According to renowned economist Jeffrey Sachs, the negotiating strategy of Germany’s finance minister Wolfgang Schäuble is to force Greece to leave the Eurozone. This appears to be a very counterproductive strategy, and explaining the finance minister’s actions away as simply being a hard-line conservative is hardly convincing. The reason is that if Greece leaves the Eurozone, they can opt for what I call “the Argentina option.” In the current international climate, it would be unlikely to pan out, but it is a consideration worth making for its geopolitical implications.
The Argentinean government in 2003, under the late President Néstor Kirchner, solved its severe foreign debt crisis and by-passed the IMF by getting funds from his oil-rich ally: Hugo Chavez of Venezuela. If Greece leaves the Euro, something that the many hardliner leftists inside the Syriza governing coalition advocate, it will open the possibility for this small but geostrategic country to seek out funds and political agreements from other countries such as China and Russia.

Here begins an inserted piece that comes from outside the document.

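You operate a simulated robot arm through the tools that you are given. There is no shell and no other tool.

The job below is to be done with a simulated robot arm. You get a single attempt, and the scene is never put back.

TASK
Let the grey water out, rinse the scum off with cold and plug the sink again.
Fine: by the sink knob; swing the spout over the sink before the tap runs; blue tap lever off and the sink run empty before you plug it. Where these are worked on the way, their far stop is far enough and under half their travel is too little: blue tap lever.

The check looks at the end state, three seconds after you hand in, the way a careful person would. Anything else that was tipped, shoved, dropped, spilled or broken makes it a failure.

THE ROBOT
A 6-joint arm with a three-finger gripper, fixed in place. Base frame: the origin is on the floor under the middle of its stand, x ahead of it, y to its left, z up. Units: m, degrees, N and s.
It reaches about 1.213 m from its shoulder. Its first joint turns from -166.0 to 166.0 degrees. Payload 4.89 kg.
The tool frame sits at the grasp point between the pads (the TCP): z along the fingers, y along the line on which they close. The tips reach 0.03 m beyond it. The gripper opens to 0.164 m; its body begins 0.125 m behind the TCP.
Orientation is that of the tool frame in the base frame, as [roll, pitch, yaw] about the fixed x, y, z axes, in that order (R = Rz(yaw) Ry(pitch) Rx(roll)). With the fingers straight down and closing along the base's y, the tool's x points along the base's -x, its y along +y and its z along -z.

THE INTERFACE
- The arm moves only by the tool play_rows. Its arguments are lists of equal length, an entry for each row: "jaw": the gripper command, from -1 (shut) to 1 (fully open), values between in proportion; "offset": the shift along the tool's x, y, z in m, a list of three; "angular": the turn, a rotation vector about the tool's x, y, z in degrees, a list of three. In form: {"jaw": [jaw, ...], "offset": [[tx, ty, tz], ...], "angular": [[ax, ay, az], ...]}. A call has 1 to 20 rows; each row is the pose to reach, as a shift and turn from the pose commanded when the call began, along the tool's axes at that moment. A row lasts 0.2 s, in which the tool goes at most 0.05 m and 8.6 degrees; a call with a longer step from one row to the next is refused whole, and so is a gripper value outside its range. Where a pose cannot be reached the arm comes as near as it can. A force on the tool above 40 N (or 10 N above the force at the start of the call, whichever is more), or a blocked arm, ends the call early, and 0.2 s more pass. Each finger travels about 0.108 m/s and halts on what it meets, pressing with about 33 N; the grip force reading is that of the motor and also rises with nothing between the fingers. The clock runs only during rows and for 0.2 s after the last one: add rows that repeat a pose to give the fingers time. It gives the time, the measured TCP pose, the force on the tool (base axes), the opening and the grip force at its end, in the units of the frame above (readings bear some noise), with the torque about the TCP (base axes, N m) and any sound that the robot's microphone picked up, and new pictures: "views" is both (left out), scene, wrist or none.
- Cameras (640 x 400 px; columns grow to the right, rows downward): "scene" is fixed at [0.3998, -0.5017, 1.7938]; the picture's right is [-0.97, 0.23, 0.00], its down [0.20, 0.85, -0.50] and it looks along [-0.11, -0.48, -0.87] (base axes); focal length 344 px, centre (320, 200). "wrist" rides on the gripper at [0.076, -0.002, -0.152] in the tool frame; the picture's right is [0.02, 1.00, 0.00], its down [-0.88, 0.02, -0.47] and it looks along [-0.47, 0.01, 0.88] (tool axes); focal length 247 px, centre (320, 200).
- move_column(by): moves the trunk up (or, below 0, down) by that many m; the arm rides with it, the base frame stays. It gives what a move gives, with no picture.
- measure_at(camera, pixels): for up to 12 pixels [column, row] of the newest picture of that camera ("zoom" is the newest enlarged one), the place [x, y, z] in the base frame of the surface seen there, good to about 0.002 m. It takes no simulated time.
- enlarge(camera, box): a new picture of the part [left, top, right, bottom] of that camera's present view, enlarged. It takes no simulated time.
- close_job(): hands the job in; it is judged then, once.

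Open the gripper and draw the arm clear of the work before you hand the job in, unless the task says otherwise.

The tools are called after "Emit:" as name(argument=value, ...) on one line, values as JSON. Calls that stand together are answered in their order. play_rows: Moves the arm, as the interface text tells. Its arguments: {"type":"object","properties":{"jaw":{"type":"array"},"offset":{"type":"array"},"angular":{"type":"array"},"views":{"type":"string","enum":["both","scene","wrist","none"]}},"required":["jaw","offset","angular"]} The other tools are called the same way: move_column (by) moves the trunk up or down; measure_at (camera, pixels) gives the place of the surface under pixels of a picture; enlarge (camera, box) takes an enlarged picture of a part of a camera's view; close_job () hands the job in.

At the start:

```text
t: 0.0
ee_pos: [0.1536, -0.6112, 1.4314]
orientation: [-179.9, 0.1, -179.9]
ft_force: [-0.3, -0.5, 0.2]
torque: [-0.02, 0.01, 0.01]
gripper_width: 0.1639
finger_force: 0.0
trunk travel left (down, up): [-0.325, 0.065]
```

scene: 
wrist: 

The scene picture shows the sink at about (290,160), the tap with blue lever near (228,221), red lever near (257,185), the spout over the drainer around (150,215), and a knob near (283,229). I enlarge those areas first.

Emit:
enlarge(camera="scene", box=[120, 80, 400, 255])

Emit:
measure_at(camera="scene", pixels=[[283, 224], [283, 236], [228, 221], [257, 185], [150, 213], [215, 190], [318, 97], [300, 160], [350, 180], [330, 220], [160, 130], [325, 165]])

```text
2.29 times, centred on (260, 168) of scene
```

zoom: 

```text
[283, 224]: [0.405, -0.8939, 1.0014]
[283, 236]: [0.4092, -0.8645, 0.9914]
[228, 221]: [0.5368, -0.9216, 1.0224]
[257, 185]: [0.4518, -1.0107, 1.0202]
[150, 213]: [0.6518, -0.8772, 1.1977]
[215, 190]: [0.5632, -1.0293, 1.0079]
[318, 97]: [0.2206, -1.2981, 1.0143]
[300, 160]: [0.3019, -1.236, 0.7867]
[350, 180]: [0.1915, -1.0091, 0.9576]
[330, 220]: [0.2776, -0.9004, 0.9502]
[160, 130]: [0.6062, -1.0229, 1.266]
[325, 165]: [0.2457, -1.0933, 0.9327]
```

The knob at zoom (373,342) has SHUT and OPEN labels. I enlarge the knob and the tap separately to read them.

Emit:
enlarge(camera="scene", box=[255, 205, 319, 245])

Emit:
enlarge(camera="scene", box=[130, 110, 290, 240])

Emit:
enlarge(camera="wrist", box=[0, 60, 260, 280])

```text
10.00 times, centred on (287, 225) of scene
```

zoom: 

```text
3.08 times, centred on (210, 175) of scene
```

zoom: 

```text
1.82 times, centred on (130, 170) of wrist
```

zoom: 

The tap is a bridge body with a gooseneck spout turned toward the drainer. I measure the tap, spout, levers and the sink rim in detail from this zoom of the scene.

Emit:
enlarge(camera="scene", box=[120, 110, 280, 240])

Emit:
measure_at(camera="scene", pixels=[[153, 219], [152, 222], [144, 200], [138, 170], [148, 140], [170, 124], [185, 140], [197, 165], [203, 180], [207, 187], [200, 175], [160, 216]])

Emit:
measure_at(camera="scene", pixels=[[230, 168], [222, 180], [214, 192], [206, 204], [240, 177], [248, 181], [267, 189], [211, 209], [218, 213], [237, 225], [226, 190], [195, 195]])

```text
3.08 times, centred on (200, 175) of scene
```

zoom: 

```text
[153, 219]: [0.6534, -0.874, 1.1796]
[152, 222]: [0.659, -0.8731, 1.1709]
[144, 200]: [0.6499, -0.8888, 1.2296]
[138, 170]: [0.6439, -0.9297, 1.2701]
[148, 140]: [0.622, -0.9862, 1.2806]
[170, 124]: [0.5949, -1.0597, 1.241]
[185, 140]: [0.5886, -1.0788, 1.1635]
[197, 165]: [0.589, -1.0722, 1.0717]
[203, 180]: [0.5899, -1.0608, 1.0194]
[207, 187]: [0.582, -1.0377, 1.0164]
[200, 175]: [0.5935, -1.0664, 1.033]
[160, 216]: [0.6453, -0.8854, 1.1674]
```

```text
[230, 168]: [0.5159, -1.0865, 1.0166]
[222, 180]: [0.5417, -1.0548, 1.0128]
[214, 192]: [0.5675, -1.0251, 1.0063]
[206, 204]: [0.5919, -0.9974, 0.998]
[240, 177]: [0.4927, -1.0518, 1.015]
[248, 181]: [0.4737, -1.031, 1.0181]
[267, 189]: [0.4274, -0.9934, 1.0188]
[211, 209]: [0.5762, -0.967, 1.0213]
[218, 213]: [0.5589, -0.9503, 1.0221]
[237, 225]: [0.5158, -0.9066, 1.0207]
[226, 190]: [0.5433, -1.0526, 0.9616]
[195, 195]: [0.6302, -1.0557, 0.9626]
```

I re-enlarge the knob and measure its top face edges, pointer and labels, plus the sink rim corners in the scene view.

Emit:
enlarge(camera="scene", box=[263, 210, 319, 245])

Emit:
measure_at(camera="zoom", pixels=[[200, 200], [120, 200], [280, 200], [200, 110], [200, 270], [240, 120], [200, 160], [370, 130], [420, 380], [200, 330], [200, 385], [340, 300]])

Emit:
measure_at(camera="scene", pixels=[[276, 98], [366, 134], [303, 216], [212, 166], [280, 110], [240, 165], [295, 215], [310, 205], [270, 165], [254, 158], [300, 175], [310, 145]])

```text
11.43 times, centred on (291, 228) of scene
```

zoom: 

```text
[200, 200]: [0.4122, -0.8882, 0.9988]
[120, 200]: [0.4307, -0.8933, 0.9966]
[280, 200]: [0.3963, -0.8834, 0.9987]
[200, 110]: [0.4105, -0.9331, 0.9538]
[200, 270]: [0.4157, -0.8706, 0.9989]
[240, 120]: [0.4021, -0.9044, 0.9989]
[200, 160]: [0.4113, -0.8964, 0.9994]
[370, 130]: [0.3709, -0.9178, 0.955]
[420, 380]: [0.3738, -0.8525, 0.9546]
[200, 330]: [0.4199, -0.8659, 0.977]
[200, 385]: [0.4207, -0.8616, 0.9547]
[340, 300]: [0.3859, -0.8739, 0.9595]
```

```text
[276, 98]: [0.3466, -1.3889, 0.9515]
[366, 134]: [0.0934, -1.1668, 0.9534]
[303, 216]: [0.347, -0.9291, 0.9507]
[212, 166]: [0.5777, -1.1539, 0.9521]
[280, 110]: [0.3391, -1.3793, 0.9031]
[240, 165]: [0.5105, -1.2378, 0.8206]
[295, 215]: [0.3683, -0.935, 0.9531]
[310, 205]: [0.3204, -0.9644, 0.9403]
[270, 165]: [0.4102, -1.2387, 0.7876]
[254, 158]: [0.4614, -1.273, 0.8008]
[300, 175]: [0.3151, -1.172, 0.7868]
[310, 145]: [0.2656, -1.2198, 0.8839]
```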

How would a Russian naval base in Greece, a NATO member, fare in Schäuble’s (and thus Germany’s and the larger EU’s) plans and interests?
European negotiators wanting to play hardball with Greece may calculate that neither China nor Russia are willing or able to become Tsipiras’ Chavez (Russia might be willing, but with the plummeting of oil prices and international sanctions, probably not able). Nonetheless, it would be a very risky gamble on the European (i.e. German) part to leave that path open.
On the Greek side, five months of stalling in negotiations casts doubts on whether they do indeed wish to remain in the Eurozone. The current Greek governing coalition argues that they have to defend a popular mandate to scrap austerity measures, which have not brought the country out of its deep economic crisis. This is true.
As mentioned before, the Greek debt is too high for this small country to pay it back in full and under the present conditions, and austerity measures are not the best way to revitalize an economy. However, scrapping austerity measures, without making deep changes to Greece’s fiscal and economic structure, will not result into sustainable economic growth and employment in the country.
Greece did not get into the giant hole that they find themselves in because the IMF put them there. The IMF comes in after a country is in the hole.
It is true that the IMF is not really effective at getting countries out of economic trouble, but blaming them for the economic crises that countries like Greece find themselves in shifts blame from the real culprits. In the Greek case, the culprits have been several governments that chose acquiring debt to fund short-term projects that bought them votes instead of funding long-term developmental projects that create jobs, and things that people with jobs can buy.
If the current Greek government aims to leave the Euro so that they can print Drachmas in order give cash to people and show that they have the people’s interest at heart, then hyperinflation may ruin the populist party if China or Russia do not come with U.S. dollars (or Euros…) to back those Drachmas. The far-left exemplifies Venezuela’s rescue of Argentina as an act of “South-South solidarity.” However, Greece is not Argentina, and Venezuela is out of cash.
I for one am skeptical of the EU side for playing hardball with a small country that cannot pay its debts – thus effectively choosing creditors over EU citizens – and of the Tsipiras government, because their actions seem not to be aligned with their supposed will to stay in the Euro.
Therefore, I agree with the recommendation of economists Charles Goodhart and Dimitrios Tsomocos that Greece requires debt restructuring (debt forgiveness and better repayment terms) along with “hard” budgetary constraints. The last part does not have to translate into austerity, but making the Greek government think hard about where and in what they are going to invest. Thus, (hopefully) the Greek government will invest in real economic development, and not cash giveaways that will buy the government votes, but not provide its people with sustainable jobs and economic growth.